Too often dystopian novels are grim and can be overwhelming. The darkness in humanity is always there and it can be focused on, to an extreme degree. The draw of dystopian stories for me is not the end of the world, or the prophecy of what can be, but the spark of life and goodness even though the world is going to pieces around the character’s ears. Station Eleven left me not only wanting more but also with a bit more faith in humanity. The idea that a sickness could spring up at any minute, is a worry that the modern world has always had to face due to overpopulation. Worse might be the leaders of certain faith groups that like to claim that any natural or sickness that kills many people is the work of God. There will always be cults of people in dystopia that believe that they survived not through chance or immunity but because they were better than those who died. We see this in Station Eleven and to the author’s credit she handles the inclusion of this in a brilliant fashion.

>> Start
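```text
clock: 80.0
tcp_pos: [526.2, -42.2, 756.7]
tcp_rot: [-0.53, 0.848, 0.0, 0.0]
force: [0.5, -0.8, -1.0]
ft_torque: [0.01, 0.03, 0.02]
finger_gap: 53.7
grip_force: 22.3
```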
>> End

This isn’t the perfect dystopian novel, it’s a lovely post-apocalyptic choice but I felt it needed more. We are introduced to several characters that don’t reappear for an indecent amount of time. While I was drawn into the story, there were several times when I was left wondering how it was going to wrap back to certain characters. The ending did leave me wanting more closure, or at the very least the promise of a sequel. Station Eleven might not be for everyone, some might find the connecting story of Arthur Leander pointless and not really needed. While I could have done without it, it did provide a cord of connection between the characters that they wouldn’t have had otherwise. The 1st year after the Flu isn’t really hit upon in a strong way and one character flat out can’t remember what happened. I feel that it would have been easier to connect to the character is I had more understanding of her past. Instead I got a basic Strictly Need To Know block.
I would recommend this book to someone looking for a happy-ish ending and a dystopian novel. There isn’t much graphic violence until the climax, and the characters are obviously affected by their actions and their pasts. This is a nice change from the cold and impersonal killers I’ve had to get used to in this genre. There is a bit of an anti-God feel when it comes to the cults, but just because she didn’t write about a faith based town that wasn’t full on child-bride creepy, doesn’t mean they didn’t exist in her world. Though I checked this one out of my local library, Station Eleven is going on my Christmas list.
Just a bit about the Author: Emily St. John Mandel is the author of four novels, most recently Station Eleven, which was a finalist for a National Book Award and the PEN/Faulkner Award, and won the 2015 Arthur C. Clarke Award, the Toronto Book Award, and the Morning News Tournament of Books, and has been translated into 27 languages. A previous novel, The Singer's Gun, was the 2014 winner of the Prix Mystere de la Critique in France. Her short fiction and essays have been anthologized in numerous collections, including Best American Mystery Stories 2013. She is a staff writer for The Millions. She lives in New York City with her husband and daughter.